■ EXERCISE: Copy all of the records below verbatim. Return a JSON list in which every string is one line; blank lines are skipped.

········

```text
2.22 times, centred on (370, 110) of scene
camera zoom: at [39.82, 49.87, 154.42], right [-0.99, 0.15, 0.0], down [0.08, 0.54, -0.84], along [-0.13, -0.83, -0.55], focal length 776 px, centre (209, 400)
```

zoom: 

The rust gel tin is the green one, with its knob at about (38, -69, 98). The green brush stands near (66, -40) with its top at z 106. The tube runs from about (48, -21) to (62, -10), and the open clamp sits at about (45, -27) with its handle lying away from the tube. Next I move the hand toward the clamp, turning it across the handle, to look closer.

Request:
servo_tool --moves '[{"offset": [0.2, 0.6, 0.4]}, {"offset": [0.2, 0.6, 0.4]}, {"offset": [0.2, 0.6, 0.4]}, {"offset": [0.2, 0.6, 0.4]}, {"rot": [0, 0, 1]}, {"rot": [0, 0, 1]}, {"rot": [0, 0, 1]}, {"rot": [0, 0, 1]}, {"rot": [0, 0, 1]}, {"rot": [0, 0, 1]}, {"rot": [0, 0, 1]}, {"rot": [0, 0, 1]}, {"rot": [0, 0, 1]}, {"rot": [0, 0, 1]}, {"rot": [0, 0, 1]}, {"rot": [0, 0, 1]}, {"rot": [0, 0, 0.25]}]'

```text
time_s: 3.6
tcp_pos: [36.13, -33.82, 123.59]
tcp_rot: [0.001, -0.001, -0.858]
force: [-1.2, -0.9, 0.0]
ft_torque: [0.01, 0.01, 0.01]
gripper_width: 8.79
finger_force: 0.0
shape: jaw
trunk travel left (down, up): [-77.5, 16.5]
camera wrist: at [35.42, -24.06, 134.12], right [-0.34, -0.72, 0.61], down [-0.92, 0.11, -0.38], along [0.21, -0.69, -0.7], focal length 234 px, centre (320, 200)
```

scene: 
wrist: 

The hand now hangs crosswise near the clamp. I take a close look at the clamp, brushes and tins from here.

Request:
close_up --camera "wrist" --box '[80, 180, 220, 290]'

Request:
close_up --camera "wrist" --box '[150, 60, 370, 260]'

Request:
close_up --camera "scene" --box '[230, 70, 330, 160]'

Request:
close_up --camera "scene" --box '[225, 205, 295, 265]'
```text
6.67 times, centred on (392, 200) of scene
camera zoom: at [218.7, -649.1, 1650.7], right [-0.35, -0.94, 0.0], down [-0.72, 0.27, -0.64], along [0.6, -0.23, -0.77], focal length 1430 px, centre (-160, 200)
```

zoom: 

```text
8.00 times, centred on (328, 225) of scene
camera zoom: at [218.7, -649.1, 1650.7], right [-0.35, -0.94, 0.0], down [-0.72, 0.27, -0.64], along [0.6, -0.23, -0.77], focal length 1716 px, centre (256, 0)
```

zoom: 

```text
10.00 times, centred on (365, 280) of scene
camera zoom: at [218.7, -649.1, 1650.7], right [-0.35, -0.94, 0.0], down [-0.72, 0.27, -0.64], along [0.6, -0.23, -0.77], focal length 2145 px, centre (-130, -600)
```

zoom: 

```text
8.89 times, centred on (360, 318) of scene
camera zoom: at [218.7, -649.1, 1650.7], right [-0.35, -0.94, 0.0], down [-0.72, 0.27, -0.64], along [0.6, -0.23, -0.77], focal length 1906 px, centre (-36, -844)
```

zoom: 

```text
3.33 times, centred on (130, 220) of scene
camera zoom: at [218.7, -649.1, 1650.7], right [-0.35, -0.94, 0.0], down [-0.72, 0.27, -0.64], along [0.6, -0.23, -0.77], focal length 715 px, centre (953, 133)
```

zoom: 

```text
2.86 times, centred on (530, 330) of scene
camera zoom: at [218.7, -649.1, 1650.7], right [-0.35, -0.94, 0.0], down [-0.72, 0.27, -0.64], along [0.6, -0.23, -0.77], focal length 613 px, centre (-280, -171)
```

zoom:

········

■ THE COMPLETED TASK:
[
  "```text",
  "2.22 times, centred on (370, 110) of scene",
  "camera zoom: at [39.82, 49.87, 154.42], right [-0.99, 0.15, 0.0], down [0.08, 0.54, -0.84], along [-0.13, -0.83, -0.55], focal length 776 px, centre (209, 400)",
  "```",
  "zoom: ",
  "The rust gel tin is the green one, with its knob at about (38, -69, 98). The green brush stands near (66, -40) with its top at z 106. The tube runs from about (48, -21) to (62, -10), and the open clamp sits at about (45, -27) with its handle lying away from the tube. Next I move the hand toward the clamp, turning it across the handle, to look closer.",
  "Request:",
  "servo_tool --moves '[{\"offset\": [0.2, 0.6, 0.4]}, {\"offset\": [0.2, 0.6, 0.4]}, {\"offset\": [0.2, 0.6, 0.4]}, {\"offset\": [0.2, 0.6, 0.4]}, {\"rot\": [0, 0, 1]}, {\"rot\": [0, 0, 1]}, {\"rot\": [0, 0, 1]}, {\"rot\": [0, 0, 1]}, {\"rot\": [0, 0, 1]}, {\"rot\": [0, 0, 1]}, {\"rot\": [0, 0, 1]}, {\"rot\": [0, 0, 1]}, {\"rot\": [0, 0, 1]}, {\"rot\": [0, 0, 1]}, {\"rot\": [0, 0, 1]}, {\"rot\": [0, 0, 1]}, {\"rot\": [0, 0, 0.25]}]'",
  "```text",
  "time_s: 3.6",
  "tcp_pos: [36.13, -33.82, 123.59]",
  "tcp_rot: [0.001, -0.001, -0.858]",
  "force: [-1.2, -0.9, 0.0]",
  "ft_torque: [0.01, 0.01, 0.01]",
  "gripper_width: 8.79",
  "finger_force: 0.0",
  "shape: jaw",
  "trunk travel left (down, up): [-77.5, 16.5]",
  "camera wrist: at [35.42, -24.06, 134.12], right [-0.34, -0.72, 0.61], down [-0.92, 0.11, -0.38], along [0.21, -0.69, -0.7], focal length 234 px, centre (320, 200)",
  "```",
  "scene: ",
  "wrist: ",
  "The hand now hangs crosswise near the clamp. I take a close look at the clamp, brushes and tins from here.",
  "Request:",
  "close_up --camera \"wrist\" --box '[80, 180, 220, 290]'",
  "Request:",
  "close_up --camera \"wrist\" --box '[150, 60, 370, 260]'",
  "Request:",
  "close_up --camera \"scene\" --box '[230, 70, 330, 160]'",
  "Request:",
  "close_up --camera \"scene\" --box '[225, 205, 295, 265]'",
  "```text",
  "6.67 times, centred on (392, 200) of scene",
  "camera zoom: at [218.7, -649.1, 1650.7], right [-0.35, -0.94, 0.0], down [-0.72, 0.27, -0.64], along [0.6, -0.23, -0.77], focal length 1430 px, centre (-160, 200)",
  "```",
  "zoom: ",
  "```text",
  "8.00 times, centred on (328, 225) of scene",
  "camera zoom: at [218.7, -649.1, 1650.7], right [-0.35, -0.94, 0.0], down [-0.72, 0.27, -0.64], along [0.6, -0.23, -0.77], focal length 1716 px, centre (256, 0)",
  "```",
  "zoom: ",
  "```text",
  "10.00 times, centred on (365, 280) of scene",
  "camera zoom: at [218.7, -649.1, 1650.7], right [-0.35, -0.94, 0.0], down [-0.72, 0.27, -0.64], along [0.6, -0.23, -0.77], focal length 2145 px, centre (-130, -600)",
  "```",
  "zoom: ",
  "```text",
  "8.89 times, centred on (360, 318) of scene",
  "camera zoom: at [218.7, -649.1, 1650.7], right [-0.35, -0.94, 0.0], down [-0.72, 0.27, -0.64], along [0.6, -0.23, -0.77], focal length 1906 px, centre (-36, -844)",
  "```",
  "zoom: ",
  "```text",
  "3.33 times, centred on (130, 220) of scene",
  "camera zoom: at [218.7, -649.1, 1650.7], right [-0.35, -0.94, 0.0], down [-0.72, 0.27, -0.64], along [0.6, -0.23, -0.77], focal length 715 px, centre (953, 133)",
  "```",
  "zoom: ",
  "```text",
  "2.86 times, centred on (530, 330) of scene",
  "camera zoom: at [218.7, -649.1, 1650.7], right [-0.35, -0.94, 0.0], down [-0.72, 0.27, -0.64], along [0.6, -0.23, -0.77], focal length 613 px, centre (-280, -171)",
  "```",
  "zoom:"
]